Marica Bodrožić: "Das Wasser unserer Träume"


Was denkt jemand, dem man Denken nicht mehr zugesteht?

"Mein Innenland ist Rätselland" (Seite 77) und "Die Sprache hilft mir zu sehen" (Seite 52) sind vielleicht zwei Schlüsselsätze im verstörend suchenden und letztendlich, aber doch hoffnungsarm findenden Text von Marica Bodrožić.

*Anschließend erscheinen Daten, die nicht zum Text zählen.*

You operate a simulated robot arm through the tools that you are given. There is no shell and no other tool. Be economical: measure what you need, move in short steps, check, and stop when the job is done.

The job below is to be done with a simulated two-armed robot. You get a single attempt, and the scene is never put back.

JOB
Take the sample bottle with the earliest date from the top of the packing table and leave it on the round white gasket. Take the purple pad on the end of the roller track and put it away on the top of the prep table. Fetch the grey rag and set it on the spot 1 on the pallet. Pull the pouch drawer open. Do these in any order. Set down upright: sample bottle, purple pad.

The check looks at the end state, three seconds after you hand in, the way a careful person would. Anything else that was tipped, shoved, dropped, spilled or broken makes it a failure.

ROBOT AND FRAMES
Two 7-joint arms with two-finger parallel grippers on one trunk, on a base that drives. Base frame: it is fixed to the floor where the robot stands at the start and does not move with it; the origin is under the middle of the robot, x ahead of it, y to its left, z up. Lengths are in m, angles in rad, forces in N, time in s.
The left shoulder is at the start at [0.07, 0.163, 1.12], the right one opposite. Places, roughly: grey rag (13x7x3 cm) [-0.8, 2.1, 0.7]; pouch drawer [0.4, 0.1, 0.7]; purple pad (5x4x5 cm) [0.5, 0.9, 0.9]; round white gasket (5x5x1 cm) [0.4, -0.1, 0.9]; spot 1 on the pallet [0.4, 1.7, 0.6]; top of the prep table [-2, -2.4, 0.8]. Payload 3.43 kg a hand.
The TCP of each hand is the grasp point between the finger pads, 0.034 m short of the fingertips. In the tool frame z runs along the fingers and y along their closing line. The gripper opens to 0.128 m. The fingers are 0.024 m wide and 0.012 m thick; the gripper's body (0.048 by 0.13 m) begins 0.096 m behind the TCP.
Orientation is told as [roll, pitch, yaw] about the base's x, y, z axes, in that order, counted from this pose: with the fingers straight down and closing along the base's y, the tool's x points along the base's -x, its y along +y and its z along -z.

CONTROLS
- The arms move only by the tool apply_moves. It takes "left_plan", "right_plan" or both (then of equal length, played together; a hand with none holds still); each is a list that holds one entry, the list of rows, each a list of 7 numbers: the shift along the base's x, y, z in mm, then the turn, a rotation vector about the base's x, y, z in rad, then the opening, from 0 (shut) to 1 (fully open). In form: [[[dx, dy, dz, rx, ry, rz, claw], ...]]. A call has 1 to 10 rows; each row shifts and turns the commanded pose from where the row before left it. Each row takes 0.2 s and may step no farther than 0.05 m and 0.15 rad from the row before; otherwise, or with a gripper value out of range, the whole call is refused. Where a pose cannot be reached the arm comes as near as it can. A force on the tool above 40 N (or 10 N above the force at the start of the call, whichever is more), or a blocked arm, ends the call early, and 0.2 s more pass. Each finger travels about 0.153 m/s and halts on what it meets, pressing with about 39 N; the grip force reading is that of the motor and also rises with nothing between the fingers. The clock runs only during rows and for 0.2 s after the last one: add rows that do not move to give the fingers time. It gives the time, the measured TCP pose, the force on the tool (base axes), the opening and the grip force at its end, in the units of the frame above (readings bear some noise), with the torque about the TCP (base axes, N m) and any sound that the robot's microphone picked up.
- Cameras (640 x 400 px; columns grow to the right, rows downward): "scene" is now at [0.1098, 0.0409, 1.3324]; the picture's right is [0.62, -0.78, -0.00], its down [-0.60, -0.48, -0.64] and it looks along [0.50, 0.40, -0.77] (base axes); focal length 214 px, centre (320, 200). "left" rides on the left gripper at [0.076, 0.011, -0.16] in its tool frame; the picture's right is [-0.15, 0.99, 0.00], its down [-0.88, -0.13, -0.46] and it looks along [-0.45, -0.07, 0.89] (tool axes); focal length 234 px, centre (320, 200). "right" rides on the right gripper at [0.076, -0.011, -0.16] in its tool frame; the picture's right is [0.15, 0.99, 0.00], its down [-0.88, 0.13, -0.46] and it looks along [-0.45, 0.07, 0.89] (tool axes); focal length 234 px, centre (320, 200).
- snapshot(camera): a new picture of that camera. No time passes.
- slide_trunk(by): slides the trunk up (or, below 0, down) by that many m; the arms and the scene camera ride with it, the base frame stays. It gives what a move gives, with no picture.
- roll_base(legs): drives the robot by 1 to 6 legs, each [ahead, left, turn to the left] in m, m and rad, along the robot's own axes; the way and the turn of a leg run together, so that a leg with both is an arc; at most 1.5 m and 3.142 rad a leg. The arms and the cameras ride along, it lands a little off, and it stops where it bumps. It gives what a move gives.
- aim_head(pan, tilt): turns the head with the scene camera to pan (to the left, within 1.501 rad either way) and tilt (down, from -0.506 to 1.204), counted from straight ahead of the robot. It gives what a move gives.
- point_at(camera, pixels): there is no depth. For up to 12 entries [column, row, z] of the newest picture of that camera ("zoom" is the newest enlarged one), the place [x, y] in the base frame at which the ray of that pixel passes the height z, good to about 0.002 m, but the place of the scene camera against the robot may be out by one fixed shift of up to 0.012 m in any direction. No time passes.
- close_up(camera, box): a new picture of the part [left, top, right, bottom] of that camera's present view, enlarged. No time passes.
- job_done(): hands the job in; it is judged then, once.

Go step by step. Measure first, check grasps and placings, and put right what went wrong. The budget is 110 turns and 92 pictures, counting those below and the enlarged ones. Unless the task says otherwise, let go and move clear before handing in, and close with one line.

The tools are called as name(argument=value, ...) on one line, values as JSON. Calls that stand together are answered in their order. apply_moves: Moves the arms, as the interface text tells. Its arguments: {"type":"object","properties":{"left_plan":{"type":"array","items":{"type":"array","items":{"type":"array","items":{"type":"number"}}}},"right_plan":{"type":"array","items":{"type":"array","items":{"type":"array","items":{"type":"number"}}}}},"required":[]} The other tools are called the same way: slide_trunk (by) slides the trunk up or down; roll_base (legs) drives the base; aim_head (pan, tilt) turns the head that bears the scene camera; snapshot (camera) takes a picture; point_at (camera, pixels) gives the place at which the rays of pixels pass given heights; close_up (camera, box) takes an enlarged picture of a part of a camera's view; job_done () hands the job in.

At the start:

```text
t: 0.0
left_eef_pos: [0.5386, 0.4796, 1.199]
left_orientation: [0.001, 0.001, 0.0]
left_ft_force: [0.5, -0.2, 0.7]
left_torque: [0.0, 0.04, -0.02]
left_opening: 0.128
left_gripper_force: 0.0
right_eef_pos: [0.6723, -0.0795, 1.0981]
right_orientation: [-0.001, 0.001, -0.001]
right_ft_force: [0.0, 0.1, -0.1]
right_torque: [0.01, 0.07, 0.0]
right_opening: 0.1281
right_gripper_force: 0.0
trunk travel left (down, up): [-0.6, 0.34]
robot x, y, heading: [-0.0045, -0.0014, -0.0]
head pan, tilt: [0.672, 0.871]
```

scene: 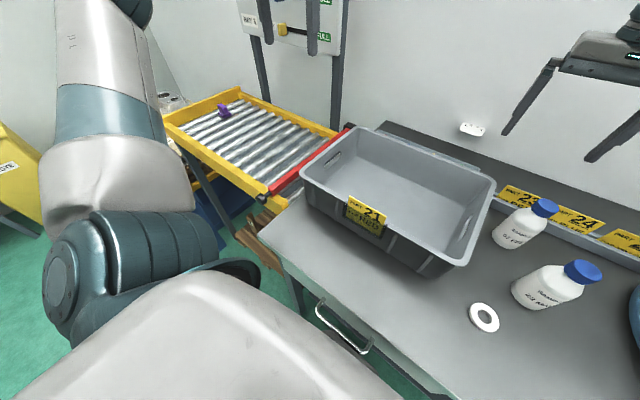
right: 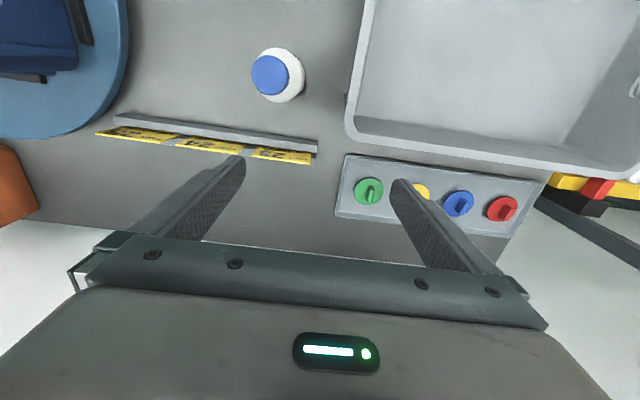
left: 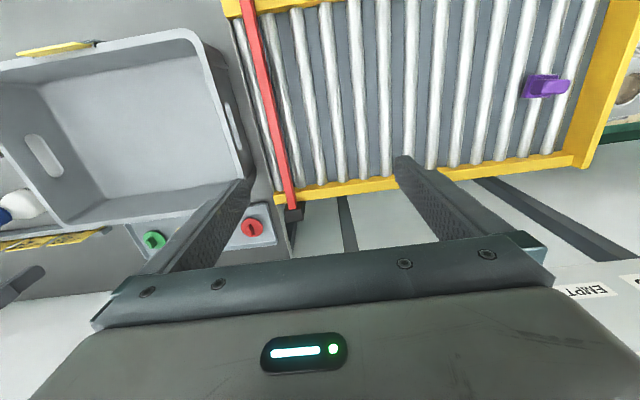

Dem Protagonisten, als solcher wider den Wortsinn kein Handelnder, aber ein Denkender, legt die Autorin einen zerrissenen und erst langsam Struktur annehmenden inneren Monolog auf die komatös unbeweglichen Lippen, in den verkabelten Kopf: Weder erinnert sich das Unfallopfer an seinen Namen noch an ein Warum für den gegenwärtigen Zustand.
Erst langsam nimmt der Mann wahr, dass im Krankenzimmer Menschen um ihn sind, dass manche von ihnen regelmäßig wiederkehren. Aus der anfangs wenig Halt und kaum Hoffnung gebenden Wahrnehmung, dass gesprochen wird, wird Gehörtes, später zunehmend Verständliches.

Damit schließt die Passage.